Rice’s return to faith follows a path marked by the kinds of “coincidences” that could only have been Providentially ordered. The story itself is hers to tell so here I’ll only point out that her conversion resulted from a growing sense of estrangement, a deep sense of spiritual alienation (remember the themes of her work – 28 books’ worth) that came to a head 38 years after she left the church and God.

Finally, I’d mention that the last chapter of the book is the most disappointing. Here Rice illustrates her unfortunate commitment to a secular / sacred divide. When I closed the book I felt a great desire to write her a letter (and I still may) rejoicing with her in her new life in Christ, commending her for her courage to be so public with her faith, and gently asking her to reexamine the basis for this dichotomy that she supposes.

If God created the heavens and the earth (Gen 1-2), if “heaven and the heaven of heavens, the earth with all that is in it” belongs to God (Deut 10:14), if the Word that became flesh was with God and was God and all things were made through him (John 1:1-3, 14), if all the earth is his (Ex 19:5, Ps 24:1-3, Ps 50:10-12) and all things were created through him and for him (Col 1:16) and he is the heir of all things (Heb 1:2-4), if he is appointed judge of the living and the dead (Acts 10:42, 2 Tim 4:1, Heb 13:4, Rev 19:11), if every knee shall bow to him as sovereign Lord (Is 45:23, Rom 14:11, Phil 2:10) – if all this is true, does it not follow that the whole creation falls under the authority of its Creator?
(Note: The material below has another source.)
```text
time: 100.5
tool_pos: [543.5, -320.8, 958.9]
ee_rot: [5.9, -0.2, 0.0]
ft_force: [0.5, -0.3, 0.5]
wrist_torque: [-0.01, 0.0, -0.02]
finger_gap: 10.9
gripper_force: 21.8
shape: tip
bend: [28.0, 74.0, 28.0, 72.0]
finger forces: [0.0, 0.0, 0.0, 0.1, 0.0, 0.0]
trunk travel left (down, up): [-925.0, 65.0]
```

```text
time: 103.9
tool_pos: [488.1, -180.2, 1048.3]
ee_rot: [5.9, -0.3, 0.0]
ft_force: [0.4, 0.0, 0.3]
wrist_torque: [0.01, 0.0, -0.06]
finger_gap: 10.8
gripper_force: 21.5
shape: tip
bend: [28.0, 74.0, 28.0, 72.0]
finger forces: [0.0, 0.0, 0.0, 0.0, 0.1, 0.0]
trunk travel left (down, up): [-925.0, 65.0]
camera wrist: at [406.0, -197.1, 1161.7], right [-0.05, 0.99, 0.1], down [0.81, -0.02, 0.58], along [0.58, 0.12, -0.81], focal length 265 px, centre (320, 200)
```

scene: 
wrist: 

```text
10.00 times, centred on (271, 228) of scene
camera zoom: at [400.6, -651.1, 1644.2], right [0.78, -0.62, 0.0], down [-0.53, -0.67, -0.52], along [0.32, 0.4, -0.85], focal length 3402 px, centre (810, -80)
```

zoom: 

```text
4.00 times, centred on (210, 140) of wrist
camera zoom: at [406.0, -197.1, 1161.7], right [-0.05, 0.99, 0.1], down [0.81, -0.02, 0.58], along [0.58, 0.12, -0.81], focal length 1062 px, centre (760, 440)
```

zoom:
The witness of Scripture seems to indicate that there is no secular / sacred divide. If God created it, he has a claim on it, the right to define its purpose and the authority to pronounce judgment on its conformity to that purpose.

2 comments:

  1. Thanks a lot! Now I have yet another book to buy and read.

    Great review.

    ReplyDelete
  2. Consider it my contribution to your spiritual growth. If you always have "yet another book to buy and read" there's never any danger of your becoming rich and idle.